#### YOUR OBJECTIVE:
Quote the whole listing word for word, please.
# start of DATASET EXCERPT
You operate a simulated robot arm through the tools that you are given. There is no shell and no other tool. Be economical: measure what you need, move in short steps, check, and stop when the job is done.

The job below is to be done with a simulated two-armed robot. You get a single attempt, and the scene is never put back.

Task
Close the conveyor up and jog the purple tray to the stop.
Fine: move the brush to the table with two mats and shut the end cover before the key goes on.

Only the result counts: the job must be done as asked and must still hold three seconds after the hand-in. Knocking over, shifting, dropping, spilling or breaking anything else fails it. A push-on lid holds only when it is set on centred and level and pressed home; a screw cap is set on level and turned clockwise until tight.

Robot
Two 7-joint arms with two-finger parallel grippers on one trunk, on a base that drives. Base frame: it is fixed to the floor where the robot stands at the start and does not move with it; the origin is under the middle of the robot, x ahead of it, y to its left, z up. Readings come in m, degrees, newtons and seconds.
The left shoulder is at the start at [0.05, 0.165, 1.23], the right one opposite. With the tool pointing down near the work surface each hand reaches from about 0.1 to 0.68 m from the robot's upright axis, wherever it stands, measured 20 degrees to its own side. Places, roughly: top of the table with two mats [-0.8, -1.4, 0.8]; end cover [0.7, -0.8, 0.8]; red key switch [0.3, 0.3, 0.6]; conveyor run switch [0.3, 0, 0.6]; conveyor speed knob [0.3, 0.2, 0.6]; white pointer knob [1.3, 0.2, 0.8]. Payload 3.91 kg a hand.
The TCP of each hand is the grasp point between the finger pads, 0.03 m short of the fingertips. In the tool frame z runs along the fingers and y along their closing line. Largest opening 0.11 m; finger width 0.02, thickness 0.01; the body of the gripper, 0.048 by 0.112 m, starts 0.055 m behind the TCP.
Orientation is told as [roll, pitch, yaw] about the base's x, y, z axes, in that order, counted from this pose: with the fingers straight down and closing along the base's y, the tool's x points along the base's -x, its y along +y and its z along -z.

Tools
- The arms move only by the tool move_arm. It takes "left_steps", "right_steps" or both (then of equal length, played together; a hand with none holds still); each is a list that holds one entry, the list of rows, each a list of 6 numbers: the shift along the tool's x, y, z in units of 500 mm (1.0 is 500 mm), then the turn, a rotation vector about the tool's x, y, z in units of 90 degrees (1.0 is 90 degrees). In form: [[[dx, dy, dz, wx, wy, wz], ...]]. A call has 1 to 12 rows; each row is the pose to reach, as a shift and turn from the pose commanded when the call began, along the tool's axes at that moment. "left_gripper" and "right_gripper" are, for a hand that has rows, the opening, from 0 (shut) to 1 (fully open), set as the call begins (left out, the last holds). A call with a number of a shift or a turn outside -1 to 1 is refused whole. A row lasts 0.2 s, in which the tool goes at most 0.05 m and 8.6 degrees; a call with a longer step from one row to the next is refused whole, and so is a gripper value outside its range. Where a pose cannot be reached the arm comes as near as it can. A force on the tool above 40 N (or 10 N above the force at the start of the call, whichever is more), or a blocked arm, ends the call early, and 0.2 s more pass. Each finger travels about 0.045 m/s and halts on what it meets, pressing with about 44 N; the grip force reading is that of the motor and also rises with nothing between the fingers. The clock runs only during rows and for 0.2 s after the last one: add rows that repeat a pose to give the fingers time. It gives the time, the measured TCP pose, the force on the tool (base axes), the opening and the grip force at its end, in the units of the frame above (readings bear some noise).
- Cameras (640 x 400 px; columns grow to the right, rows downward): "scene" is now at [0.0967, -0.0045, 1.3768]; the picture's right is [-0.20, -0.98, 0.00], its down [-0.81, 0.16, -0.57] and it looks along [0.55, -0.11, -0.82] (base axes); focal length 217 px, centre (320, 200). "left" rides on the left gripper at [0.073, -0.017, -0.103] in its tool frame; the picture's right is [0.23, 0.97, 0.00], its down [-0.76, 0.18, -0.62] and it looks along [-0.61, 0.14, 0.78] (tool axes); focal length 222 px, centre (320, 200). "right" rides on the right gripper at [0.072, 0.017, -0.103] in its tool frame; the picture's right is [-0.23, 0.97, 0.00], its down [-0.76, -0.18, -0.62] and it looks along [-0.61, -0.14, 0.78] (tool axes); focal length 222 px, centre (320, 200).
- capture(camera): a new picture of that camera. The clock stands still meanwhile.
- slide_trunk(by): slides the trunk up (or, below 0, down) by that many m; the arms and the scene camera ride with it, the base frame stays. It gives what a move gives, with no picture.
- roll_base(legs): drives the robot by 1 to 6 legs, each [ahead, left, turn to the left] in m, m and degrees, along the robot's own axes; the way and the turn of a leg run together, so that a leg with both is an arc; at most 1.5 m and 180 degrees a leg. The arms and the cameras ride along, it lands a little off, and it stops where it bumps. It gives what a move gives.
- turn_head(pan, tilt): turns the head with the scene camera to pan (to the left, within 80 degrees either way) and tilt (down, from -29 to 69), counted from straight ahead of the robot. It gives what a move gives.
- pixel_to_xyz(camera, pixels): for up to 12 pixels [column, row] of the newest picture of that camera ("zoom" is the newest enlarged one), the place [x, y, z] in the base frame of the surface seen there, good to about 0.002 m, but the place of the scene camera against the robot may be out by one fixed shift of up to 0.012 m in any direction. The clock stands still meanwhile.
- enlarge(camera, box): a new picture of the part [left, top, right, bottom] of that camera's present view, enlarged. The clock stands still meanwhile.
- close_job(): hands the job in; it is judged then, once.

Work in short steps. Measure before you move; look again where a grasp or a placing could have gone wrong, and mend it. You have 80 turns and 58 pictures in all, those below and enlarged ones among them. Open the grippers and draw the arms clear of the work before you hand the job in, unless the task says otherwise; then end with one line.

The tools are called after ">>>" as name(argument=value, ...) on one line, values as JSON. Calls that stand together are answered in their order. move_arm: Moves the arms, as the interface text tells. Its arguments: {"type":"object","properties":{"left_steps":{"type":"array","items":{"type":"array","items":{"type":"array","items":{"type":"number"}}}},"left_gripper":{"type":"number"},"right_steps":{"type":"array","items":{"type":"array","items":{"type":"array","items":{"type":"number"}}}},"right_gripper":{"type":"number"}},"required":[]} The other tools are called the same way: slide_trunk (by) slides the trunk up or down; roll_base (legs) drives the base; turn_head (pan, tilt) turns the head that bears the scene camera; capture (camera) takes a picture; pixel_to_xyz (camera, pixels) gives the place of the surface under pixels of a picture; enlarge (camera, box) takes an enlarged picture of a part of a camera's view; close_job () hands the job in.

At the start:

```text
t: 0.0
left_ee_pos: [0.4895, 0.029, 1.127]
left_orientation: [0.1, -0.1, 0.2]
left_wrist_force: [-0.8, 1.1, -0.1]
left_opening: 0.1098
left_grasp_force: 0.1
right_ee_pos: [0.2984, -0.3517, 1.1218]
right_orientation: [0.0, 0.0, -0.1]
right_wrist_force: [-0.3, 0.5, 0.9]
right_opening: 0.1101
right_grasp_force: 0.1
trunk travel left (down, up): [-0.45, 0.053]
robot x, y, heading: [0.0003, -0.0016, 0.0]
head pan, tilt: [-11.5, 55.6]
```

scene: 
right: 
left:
# end of DATASET EXCERPT
#### SOLUTION TO THE PROBLEM:
You operate a simulated robot arm through the tools that you are given. There is no shell and no other tool. Be economical: measure what you need, move in short steps, check, and stop when the job is done.

The job below is to be done with a simulated two-armed robot. You get a single attempt, and the scene is never put back.

Task
Close the conveyor up and jog the purple tray to the stop.
Fine: move the brush to the table with two mats and shut the end cover before the key goes on.

Only the result counts: the job must be done as asked and must still hold three seconds after the hand-in. Knocking over, shifting, dropping, spilling or breaking anything else fails it. A push-on lid holds only when it is set on centred and level and pressed home; a screw cap is set on level and turned clockwise until tight.

Robot
Two 7-joint arms with two-finger parallel grippers on one trunk, on a base that drives. Base frame: it is fixed to the floor where the robot stands at the start and does not move with it; the origin is under the middle of the robot, x ahead of it, y to its left, z up. Readings come in m, degrees, newtons and seconds.
The left shoulder is at the start at [0.05, 0.165, 1.23], the right one opposite. With the tool pointing down near the work surface each hand reaches from about 0.1 to 0.68 m from the robot's upright axis, wherever it stands, measured 20 degrees to its own side. Places, roughly: top of the table with two mats [-0.8, -1.4, 0.8]; end cover [0.7, -0.8, 0.8]; red key switch [0.3, 0.3, 0.6]; conveyor run switch [0.3, 0, 0.6]; conveyor speed knob [0.3, 0.2, 0.6]; white pointer knob [1.3, 0.2, 0.8]. Payload 3.91 kg a hand.
The TCP of each hand is the grasp point between the finger pads, 0.03 m short of the fingertips. In the tool frame z runs along the fingers and y along their closing line. Largest opening 0.11 m; finger width 0.02, thickness 0.01; the body of the gripper, 0.048 by 0.112 m, starts 0.055 m behind the TCP.
Orientation is told as [roll, pitch, yaw] about the base's x, y, z axes, in that order, counted from this pose: with the fingers straight down and closing along the base's y, the tool's x points along the base's -x, its y along +y and its z along -z.

Tools
- The arms move only by the tool move_arm. It takes "left_steps", "right_steps" or both (then of equal length, played together; a hand with none holds still); each is a list that holds one entry, the list of rows, each a list of 6 numbers: the shift along the tool's x, y, z in units of 500 mm (1.0 is 500 mm), then the turn, a rotation vector about the tool's x, y, z in units of 90 degrees (1.0 is 90 degrees). In form: [[[dx, dy, dz, wx, wy, wz], ...]]. A call has 1 to 12 rows; each row is the pose to reach, as a shift and turn from the pose commanded when the call began, along the tool's axes at that moment. "left_gripper" and "right_gripper" are, for a hand that has rows, the opening, from 0 (shut) to 1 (fully open), set as the call begins (left out, the last holds). A call with a number of a shift or a turn outside -1 to 1 is refused whole. A row lasts 0.2 s, in which the tool goes at most 0.05 m and 8.6 degrees; a call with a longer step from one row to the next is refused whole, and so is a gripper value outside its range. Where a pose cannot be reached the arm comes as near as it can. A force on the tool above 40 N (or 10 N above the force at the start of the call, whichever is more), or a blocked arm, ends the call early, and 0.2 s more pass. Each finger travels about 0.045 m/s and halts on what it meets, pressing with about 44 N; the grip force reading is that of the motor and also rises with nothing between the fingers. The clock runs only during rows and for 0.2 s after the last one: add rows that repeat a pose to give the fingers time. It gives the time, the measured TCP pose, the force on the tool (base axes), the opening and the grip force at its end, in the units of the frame above (readings bear some noise).
- Cameras (640 x 400 px; columns grow to the right, rows downward): "scene" is now at [0.0967, -0.0045, 1.3768]; the picture's right is [-0.20, -0.98, 0.00], its down [-0.81, 0.16, -0.57] and it looks along [0.55, -0.11, -0.82] (base axes); focal length 217 px, centre (320, 200). "left" rides on the left gripper at [0.073, -0.017, -0.103] in its tool frame; the picture's right is [0.23, 0.97, 0.00], its down [-0.76, 0.18, -0.62] and it looks along [-0.61, 0.14, 0.78] (tool axes); focal length 222 px, centre (320, 200). "right" rides on the right gripper at [0.072, 0.017, -0.103] in its tool frame; the picture's right is [-0.23, 0.97, 0.00], its down [-0.76, -0.18, -0.62] and it looks along [-0.61, -0.14, 0.78] (tool axes); focal length 222 px, centre (320, 200).
- capture(camera): a new picture of that camera. The clock stands still meanwhile.
- slide_trunk(by): slides the trunk up (or, below 0, down) by that many m; the arms and the scene camera ride with it, the base frame stays. It gives what a move gives, with no picture.
- roll_base(legs): drives the robot by 1 to 6 legs, each [ahead, left, turn to the left] in m, m and degrees, along the robot's own axes; the way and the turn of a leg run together, so that a leg with both is an arc; at most 1.5 m and 180 degrees a leg. The arms and the cameras ride along, it lands a little off, and it stops where it bumps. It gives what a move gives.
- turn_head(pan, tilt): turns the head with the scene camera to pan (to the left, within 80 degrees either way) and tilt (down, from -29 to 69), counted from straight ahead of the robot. It gives what a move gives.
- pixel_to_xyz(camera, pixels): for up to 12 pixels [column, row] of the newest picture of that camera ("zoom" is the newest enlarged one), the place [x, y, z] in the base frame of the surface seen there, good to about 0.002 m, but the place of the scene camera against the robot may be out by one fixed shift of up to 0.012 m in any direction. The clock stands still meanwhile.
- enlarge(camera, box): a new picture of the part [left, top, right, bottom] of that camera's present view, enlarged. The clock stands still meanwhile.
- close_job(): hands the job in; it is judged then, once.

Work in short steps. Measure before you move; look again where a grasp or a placing could have gone wrong, and mend it. You have 80 turns and 58 pictures in all, those below and enlarged ones among them. Open the grippers and draw the arms clear of the work before you hand the job in, unless the task says otherwise; then end with one line.

The tools are called after ">>>" as name(argument=value, ...) on one line, values as JSON. Calls that stand together are answered in their order. move_arm: Moves the arms, as the interface text tells. Its arguments: {"type":"object","properties":{"left_steps":{"type":"array","items":{"type":"array","items":{"type":"array","items":{"type":"number"}}}},"left_gripper":{"type":"number"},"right_steps":{"type":"array","items":{"type":"array","items":{"type":"array","items":{"type":"number"}}}},"right_gripper":{"type":"number"}},"required":[]} The other tools are called the same way: slide_trunk (by) slides the trunk up or down; roll_base (legs) drives the base; turn_head (pan, tilt) turns the head that bears the scene camera; capture (camera) takes a picture; pixel_to_xyz (camera, pixels) gives the place of the surface under pixels of a picture; enlarge (camera, box) takes an enlarged picture of a part of a camera's view; close_job () hands the job in.

At the start:

```text
t: 0.0
left_ee_pos: [0.4895, 0.029, 1.127]
left_orientation: [0.1, -0.1, 0.2]
left_wrist_force: [-0.8, 1.1, -0.1]
left_opening: 0.1098
left_grasp_force: 0.1
right_ee_pos: [0.2984, -0.3517, 1.1218]
right_orientation: [0.0, 0.0, -0.1]
right_wrist_force: [-0.3, 0.5, 0.9]
right_opening: 0.1101
right_grasp_force: 0.1
trunk travel left (down, up): [-0.45, 0.053]
robot x, y, heading: [0.0003, -0.0016, 0.0]
head pan, tilt: [-11.5, 55.6]
```

scene: 
right: 
left:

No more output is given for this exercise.